PROBLEM TO SOLVE: Transcribe the entries exactly; images are not part of the copy.

INPUT MATERIAL:
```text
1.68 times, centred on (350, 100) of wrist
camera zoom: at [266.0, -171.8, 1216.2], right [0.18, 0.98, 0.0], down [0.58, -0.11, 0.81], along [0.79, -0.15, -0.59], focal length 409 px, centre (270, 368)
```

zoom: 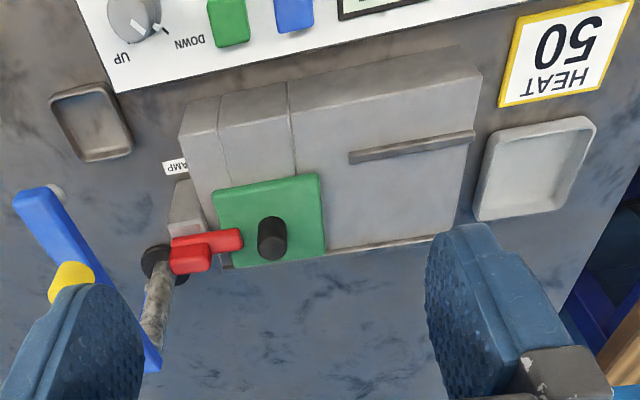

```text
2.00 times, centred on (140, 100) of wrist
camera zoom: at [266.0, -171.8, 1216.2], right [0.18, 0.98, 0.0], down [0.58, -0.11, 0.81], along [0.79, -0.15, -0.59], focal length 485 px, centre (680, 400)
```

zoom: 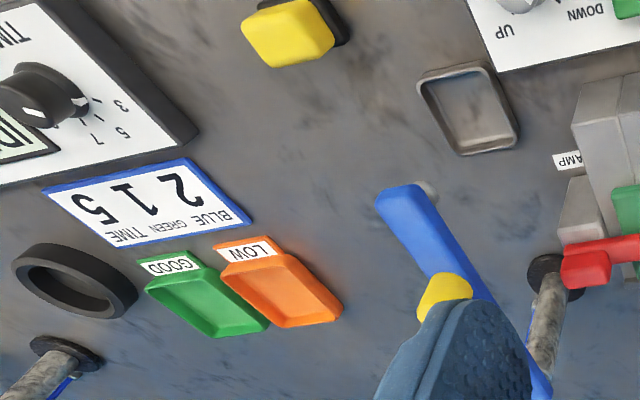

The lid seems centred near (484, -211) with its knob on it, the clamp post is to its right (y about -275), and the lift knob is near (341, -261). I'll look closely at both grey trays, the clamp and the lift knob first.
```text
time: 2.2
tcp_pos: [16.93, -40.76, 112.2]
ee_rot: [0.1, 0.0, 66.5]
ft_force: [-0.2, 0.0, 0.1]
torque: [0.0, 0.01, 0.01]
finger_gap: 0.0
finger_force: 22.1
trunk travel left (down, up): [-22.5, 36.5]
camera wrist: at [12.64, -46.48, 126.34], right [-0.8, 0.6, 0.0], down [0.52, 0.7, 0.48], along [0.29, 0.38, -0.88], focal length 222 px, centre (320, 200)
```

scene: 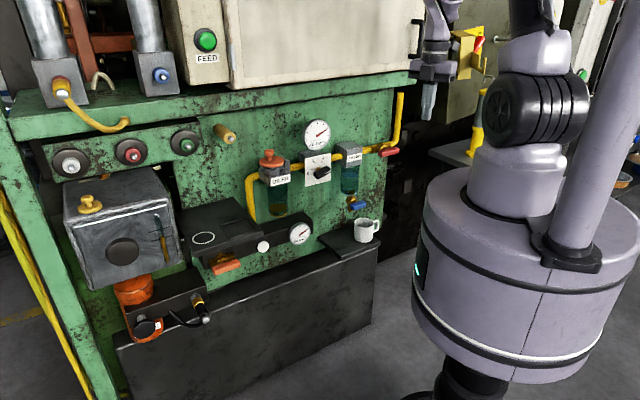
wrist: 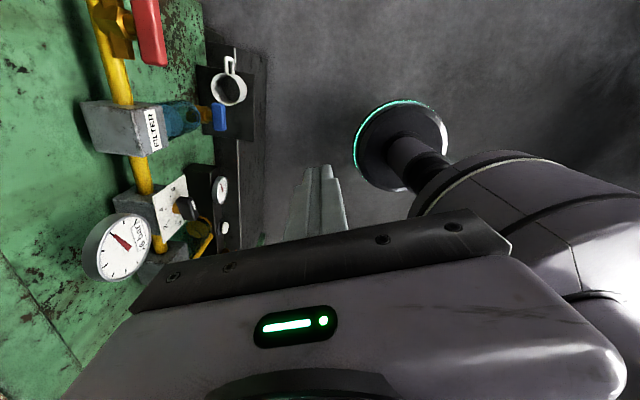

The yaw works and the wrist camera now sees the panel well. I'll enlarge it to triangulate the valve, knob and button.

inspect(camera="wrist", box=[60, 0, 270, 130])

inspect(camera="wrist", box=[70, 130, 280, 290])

OUTPUT OF THE EXERCISE:
```text
1.68 times, centred on (350, 100) of wrist
camera zoom: at [266.0, -171.8, 1216.2], right [0.18, 0.98, 0.0], down [0.58, -0.11, 0.81], along [0.79, -0.15, -0.59], focal length 409 px, centre (270, 368)
```

zoom: 

```text
2.00 times, centred on (140, 100) of wrist
camera zoom: at [266.0, -171.8, 1216.2], right [0.18, 0.98, 0.0], down [0.58, -0.11, 0.81], along [0.79, -0.15, -0.59], focal length 485 px, centre (680, 400)
```

zoom: 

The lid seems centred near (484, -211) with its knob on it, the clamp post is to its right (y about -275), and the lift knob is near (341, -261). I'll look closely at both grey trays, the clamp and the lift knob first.
```text
time: 2.2
tcp_pos: [16.93, -40.76, 112.2]
ee_rot: [0.1, 0.0, 66.5]
ft_force: [-0.2, 0.0, 0.1]
torque: [0.0, 0.01, 0.01]
finger_gap: 0.0
finger_force: 22.1
trunk travel left (down, up): [-22.5, 36.5]
camera wrist: at [12.64, -46.48, 126.34], right [-0.8, 0.6, 0.0], down [0.52, 0.7, 0.48], along [0.29, 0.38, -0.88], focal length 222 px, centre (320, 200)
```

scene: 
wrist: 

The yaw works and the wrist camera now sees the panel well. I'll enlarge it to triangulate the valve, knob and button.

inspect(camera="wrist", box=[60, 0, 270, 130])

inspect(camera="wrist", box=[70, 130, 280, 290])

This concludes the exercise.